### Problem set
1. Show the exact text of the document starting from "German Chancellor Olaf" and stopping at the end of "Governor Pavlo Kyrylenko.".
2. Your answer continues the document from its final sentence.

### Information supplied
## Start

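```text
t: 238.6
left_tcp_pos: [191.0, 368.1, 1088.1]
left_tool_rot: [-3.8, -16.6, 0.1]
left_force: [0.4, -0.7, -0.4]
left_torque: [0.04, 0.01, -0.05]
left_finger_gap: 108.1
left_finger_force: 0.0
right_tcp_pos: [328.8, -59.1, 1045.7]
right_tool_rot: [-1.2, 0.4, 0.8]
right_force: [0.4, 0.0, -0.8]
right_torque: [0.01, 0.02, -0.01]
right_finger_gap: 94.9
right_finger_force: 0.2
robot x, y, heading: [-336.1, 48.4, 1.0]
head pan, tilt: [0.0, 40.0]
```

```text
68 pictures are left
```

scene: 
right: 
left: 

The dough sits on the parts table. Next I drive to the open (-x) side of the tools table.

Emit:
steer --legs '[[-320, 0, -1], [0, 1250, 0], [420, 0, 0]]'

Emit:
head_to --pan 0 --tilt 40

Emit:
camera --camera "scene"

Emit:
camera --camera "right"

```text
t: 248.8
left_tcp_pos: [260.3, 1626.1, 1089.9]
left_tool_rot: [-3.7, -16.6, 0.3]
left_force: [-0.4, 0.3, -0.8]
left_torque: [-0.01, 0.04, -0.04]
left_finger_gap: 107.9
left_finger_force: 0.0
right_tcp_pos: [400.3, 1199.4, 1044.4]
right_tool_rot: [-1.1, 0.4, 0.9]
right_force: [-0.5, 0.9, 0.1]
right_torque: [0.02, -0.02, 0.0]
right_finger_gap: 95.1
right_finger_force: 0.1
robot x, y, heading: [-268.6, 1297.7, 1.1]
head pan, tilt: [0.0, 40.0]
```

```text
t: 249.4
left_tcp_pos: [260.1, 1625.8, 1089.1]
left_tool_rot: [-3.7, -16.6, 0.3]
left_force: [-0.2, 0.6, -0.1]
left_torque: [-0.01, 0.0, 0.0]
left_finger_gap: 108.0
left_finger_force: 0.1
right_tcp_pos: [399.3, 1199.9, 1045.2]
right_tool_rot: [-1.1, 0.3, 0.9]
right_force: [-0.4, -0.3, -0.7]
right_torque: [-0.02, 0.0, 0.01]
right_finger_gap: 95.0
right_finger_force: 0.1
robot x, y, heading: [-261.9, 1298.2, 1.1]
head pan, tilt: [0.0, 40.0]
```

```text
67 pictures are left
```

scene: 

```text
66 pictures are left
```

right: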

## End

### Document
## Start

The leaders of the Group of Seven nations reaffirmed their unwavering support and solidarity with Ukraine on Monday, pledging to meet Ukraine’s urgent requirements for military and defense equipment against Russia’s aggression.
In a statement by the White House, the G-7 condemned “Russia’s continuous inhumane and brutal attacks targeting critical infrastructure, in particular energy and water facilities and cities across Ukraine.”
The statement called these “indiscriminate attacks” a “war crime.” It also condemned those who are “facilitating Putin’s illegal war.”
The statement came one day before a G-7 summit in Paris on postwar reconstruction for Ukraine. Ukrainian President Volodymyr Zelenskyy joined the online meeting.
German Chancellor Olaf Scholz, currently president of the G-7, committed to rebuilding Ukraine’s financial stability and compared the reconstruction of Ukraine to the Marshall Plan implemented by the U.S. to help Europe rebuild after World War II.
Meanwhile, Russian forces blasted eastern and southern Ukraine on Monday with missiles, drones and artillery. Ukrainian Prime Minister Denys Shmyhal appealed for Patriot missile batteries and other high-tech air defense systems to counter Russian attacks.
At least eight civilians were wounded Monday in a Russian rocket attack on the town of Hirnyk in the eastern Donetsk Oblast, said Governor Pavlo Kyrylenko.
Moscow “is continuously terrorizing peaceful Ukrainians,” Kyrylenko added before urging remaining residents to flee Donetsk Oblast. The area has become the epicenter of fierce fighting, and the damaged power infrastructure has left millions without power in subzero temperatures.
Massive Russian strikes against Odesa’s power grid over the weekend left 1.5 million people without power and the southern port inoperative.
In his address to the OECD (Organization for Economic Cooperation and Development) Shmyhal requested urgent assistance of $1 billion to restore the country’s devastated infrastructure.
“The main priority now is the stage of survival — quickly restoring critical infrastructure and the energy sector to get through the winter,” Shmyhal told the meeting, according to media reports and his own Telegram channel.
In his nightly address Monday, President Zelenskyy said Russia will continue to target Ukraine’s power grid. “Russia still hopes for blackouts. This is the last hope of terrorists,” he said.

## End

### Task results
1.
German Chancellor Olaf Scholz, currently president of the G-7, committed to rebuilding Ukraine’s financial stability and compared the reconstruction of Ukraine to the Marshall Plan implemented by the U.S. to help Europe rebuild after World War II.
Meanwhile, Russian forces blasted eastern and southern Ukraine on Monday with missiles, drones and artillery. Ukrainian Prime Minister Denys Shmyhal appealed for Patriot missile batteries and other high-tech air defense systems to counter Russian attacks.
At least eight civilians were wounded Monday in a Russian rocket attack on the town of Hirnyk in the eastern Donetsk Oblast, said Governor Pavlo Kyrylenko.

2.
“So as long as they have missiles — and Russia still has them — please take seriously all warnings from the Ukrainian military command, from our Air Force and air alarms. At all levels, we must be prepared for any hostile intentions. And we will do everything to get through this winter,” he added.
Since October, Russia has been targeting Ukraine’s power grid. Zelenskyy says the attacks are war crimes targeting civilian life, while Moscow says they are militarily legitimate.
According to a Pentagon senior official, Russia will burn through its fully serviceable stocks of ammunition by early 2023. “They have drawn from [Russia’s] aging ammunition stockpile, which does indicate that they are willing to use that older ammunition, some of which was originally produced more than 40 years ago,” the official said, speaking on condition of anonymity.
Jan Egeland, secretary-general of the Norwegian Refugee Council, said Monday he anticipates another wave of hundreds of thousands of refugees from Ukraine in Europe over the winter, because of “unlivable” conditions.
“There will be hundreds of thousands more as the horrific and unlawful bombing of civilian infrastructure makes life unlivable in too many places,” Egeland told Reuters.
In its daily update on the military situation, Ukraine’s General Staff said its forces had repelled Russian assaults on four settlements in the eastern Donetsk region and on eight settlements in the adjacent Luhansk region. The regions are two of four in eastern and southern Ukraine that Moscow claims to have annexed after “referendums” branded illegal by Kyiv.
Ukraine has said Russian forces are suffering huge losses on the eastern front in brutal fighting that is also taking a toll on its own troops.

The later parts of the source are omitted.